Wednesday, September 29, 2010

Torteelia Encrusted Tenders

"Thank you for calling the Legislative Cafeteria. No one is able to answer your call..."

One of the peculiar pleasures of being a state employee who works in the Downtown State Government Complex is lunching at the Legislative Cafeteria. It's not great cuisine, but it's reasonably priced and convenient. Also, you never know who you might see or what you might overhear.

Even if I bring lunch or live large and go to a real restaurant, I sometimes can't resist calling the information line just to hear what's on the menu -- which is, with rare exception, the exact same thing week after week.

My favorite item -- to hear, definitely not to eat -- is a standard Tuesday special, which the uber-serious speaker carefully and emphatically pronounces as "Torteelia Encrusted Tilapia." On a slow or especially stressful day, there's just nothing so guaranteed to make me laugh. Especially on speaker phone.

So tonight, in affectionate tribute, I made Torteelia Encrusted Tenders. It's hardly a recipe, and there's little chance of rubbing elbows with legislators or reporters in my kitchen, but it does make for a quick and easy weeknight dinner.

Whether you make this or not, on some future Tuesday after 11 a.m., call 919-715-4806 to hear about the fish o' the day. Crank up the speaker phone and enjoy.
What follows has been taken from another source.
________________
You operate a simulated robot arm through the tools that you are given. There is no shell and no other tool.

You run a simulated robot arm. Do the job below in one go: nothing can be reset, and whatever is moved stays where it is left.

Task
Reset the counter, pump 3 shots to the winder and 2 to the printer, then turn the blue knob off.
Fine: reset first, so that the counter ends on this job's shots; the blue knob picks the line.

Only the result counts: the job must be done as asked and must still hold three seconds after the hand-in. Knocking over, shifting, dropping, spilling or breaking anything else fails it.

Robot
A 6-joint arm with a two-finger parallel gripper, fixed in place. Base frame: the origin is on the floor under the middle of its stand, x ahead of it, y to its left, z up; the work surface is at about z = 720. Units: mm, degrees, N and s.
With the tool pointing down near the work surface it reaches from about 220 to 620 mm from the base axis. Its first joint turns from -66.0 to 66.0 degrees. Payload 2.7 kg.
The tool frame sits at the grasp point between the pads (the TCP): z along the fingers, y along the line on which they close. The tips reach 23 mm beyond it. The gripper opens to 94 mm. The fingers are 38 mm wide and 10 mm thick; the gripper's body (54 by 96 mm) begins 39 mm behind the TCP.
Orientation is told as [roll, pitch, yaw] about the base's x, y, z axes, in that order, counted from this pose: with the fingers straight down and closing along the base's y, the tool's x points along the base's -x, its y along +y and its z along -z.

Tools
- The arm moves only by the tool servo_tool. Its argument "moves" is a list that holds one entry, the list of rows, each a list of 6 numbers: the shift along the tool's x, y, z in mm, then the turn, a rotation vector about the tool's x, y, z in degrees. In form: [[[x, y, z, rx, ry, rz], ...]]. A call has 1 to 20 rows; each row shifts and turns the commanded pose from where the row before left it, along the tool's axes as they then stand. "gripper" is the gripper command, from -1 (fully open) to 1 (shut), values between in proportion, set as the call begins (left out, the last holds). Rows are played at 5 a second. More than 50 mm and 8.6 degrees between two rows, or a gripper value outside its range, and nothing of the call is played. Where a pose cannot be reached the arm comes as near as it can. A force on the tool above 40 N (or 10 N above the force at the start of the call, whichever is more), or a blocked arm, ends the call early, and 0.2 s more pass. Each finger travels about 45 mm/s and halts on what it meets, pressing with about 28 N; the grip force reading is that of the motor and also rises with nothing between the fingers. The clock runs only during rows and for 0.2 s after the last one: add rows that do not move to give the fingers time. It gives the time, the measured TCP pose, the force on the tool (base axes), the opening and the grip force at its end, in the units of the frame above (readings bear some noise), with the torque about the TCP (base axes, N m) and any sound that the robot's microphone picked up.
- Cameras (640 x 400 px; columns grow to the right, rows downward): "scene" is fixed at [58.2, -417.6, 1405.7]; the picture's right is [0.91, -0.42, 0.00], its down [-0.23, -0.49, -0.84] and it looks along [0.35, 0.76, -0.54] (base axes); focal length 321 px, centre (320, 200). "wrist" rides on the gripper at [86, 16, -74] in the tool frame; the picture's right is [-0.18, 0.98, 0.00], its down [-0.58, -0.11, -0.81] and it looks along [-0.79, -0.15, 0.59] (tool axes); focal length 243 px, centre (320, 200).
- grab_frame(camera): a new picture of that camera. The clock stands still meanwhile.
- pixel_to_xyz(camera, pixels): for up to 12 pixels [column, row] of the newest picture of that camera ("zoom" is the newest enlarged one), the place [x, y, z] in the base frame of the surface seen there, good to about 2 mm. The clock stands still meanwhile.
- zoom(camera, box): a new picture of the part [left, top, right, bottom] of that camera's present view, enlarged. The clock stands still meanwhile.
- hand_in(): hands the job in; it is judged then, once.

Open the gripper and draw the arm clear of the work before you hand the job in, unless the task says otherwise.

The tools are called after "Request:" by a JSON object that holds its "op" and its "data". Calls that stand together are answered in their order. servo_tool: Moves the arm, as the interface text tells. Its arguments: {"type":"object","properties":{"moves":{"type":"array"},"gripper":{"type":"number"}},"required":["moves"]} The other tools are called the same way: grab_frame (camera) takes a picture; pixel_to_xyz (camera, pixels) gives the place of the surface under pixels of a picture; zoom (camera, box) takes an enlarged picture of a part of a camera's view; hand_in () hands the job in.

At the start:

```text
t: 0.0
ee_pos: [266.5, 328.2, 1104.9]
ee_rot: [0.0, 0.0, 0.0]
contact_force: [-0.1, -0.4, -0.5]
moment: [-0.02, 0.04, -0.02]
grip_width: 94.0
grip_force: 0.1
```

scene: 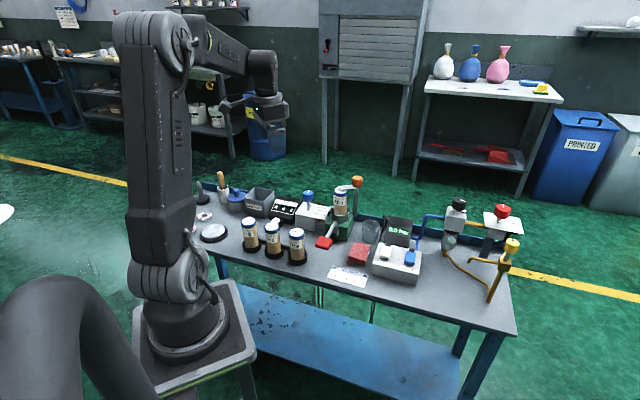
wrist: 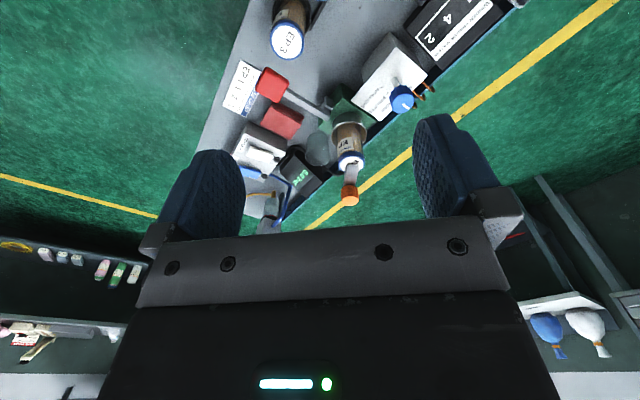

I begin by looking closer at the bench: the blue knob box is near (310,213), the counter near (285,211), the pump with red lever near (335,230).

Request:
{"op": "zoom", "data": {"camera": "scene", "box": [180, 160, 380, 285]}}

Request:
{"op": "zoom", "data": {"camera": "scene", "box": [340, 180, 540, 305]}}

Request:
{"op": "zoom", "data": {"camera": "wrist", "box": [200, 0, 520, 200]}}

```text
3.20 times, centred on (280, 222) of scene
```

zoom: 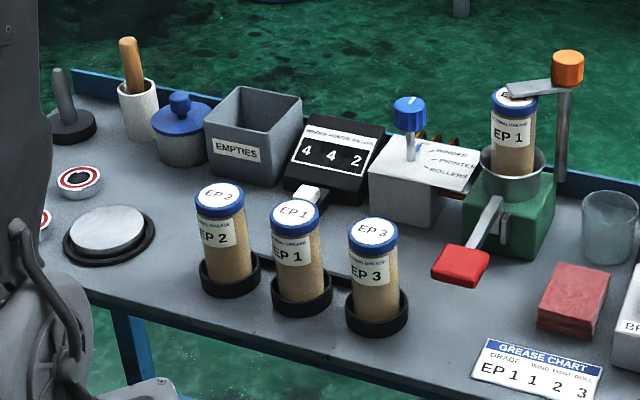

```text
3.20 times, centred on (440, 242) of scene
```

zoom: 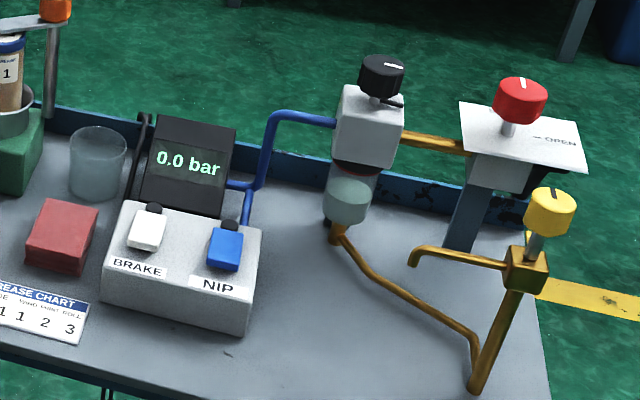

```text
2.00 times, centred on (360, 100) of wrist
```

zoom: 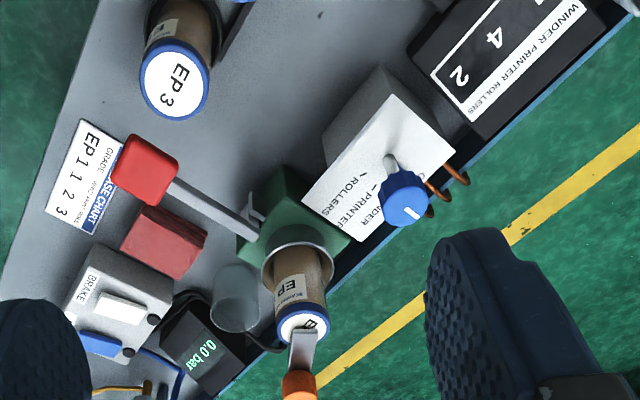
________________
1 pkg. boneless, skinless chicken tenders
chile-lime seasoning (such as Tajin)
salt, pepper
1/3 cup Newman's Own Light Lime Vinaigrette
hot sauce, to taste
leftover favorite tortilla chips, crushed

Preheat oven to 375 degrees.

Season chicken tenders with salt, pepper and chile-lime seasoning; place in small bowl. Pour lime vinaigrette and hot sauce over chicken tenders and stir to coat. Let sit at least 10 minutes (if longer, refrigerate).
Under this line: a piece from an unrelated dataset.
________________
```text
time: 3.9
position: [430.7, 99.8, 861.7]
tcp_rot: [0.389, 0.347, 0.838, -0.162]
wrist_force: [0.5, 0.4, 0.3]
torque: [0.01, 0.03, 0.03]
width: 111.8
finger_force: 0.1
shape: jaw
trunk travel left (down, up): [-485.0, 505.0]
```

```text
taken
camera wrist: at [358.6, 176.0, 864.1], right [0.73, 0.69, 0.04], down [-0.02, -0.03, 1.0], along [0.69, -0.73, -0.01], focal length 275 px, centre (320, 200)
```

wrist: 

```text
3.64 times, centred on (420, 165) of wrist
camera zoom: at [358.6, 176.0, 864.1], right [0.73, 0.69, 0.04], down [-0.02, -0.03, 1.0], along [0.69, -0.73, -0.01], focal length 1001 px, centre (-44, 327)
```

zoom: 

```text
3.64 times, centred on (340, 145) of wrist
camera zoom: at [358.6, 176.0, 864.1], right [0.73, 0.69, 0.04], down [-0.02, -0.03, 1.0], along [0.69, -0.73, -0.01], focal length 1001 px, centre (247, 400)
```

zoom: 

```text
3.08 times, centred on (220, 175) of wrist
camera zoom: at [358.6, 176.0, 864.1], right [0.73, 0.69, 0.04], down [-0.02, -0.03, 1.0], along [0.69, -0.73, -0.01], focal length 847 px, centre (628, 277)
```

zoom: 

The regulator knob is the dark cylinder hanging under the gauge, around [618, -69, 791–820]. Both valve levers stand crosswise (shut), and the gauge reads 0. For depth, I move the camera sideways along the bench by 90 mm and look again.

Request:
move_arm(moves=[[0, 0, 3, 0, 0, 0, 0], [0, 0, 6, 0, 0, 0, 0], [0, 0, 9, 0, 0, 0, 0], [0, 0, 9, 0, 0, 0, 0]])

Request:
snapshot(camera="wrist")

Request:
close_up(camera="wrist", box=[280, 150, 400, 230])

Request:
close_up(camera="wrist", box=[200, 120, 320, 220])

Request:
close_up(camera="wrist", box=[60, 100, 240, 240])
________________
Thoroughly crush tortilla chips in bag. Drop tenders into bag, two at a time. Scrunch the bag top and shake well to coat; repeat until done.

Arrange tenders on cookie cooling rack (or similar) coated with vegetable oil spray. Place over rimmed sheet pan of catch excess crumbles and bake 30 minutes or until done and crispy.

Optional dipping sauce:  Mix 2-3 tbsp. light sour cream or Greek yogurt with an equal amount of your favorite salsa, stir well.

Sunday, September 26, 2010

Diana Kennedy: Revolutionista

"There really is nothing like experience
in the kitchen," said Diana Kennedy.

Not long after a small but appreciative crowd listened to her describe the 14 years of research and testing that went into her new book, Diana Kennedy took her seat behind a signing desk at Flyleaf Books in Chapel Hill.

"What can I say? Two hundred people came to my last reading," she said this afternoon with an accepting shrug as fans lined up to sample some of her recipes from Oaxaca, An Infinite Gastronomy, which were prepared by Foster's Market. "I'm not Rachel Ray."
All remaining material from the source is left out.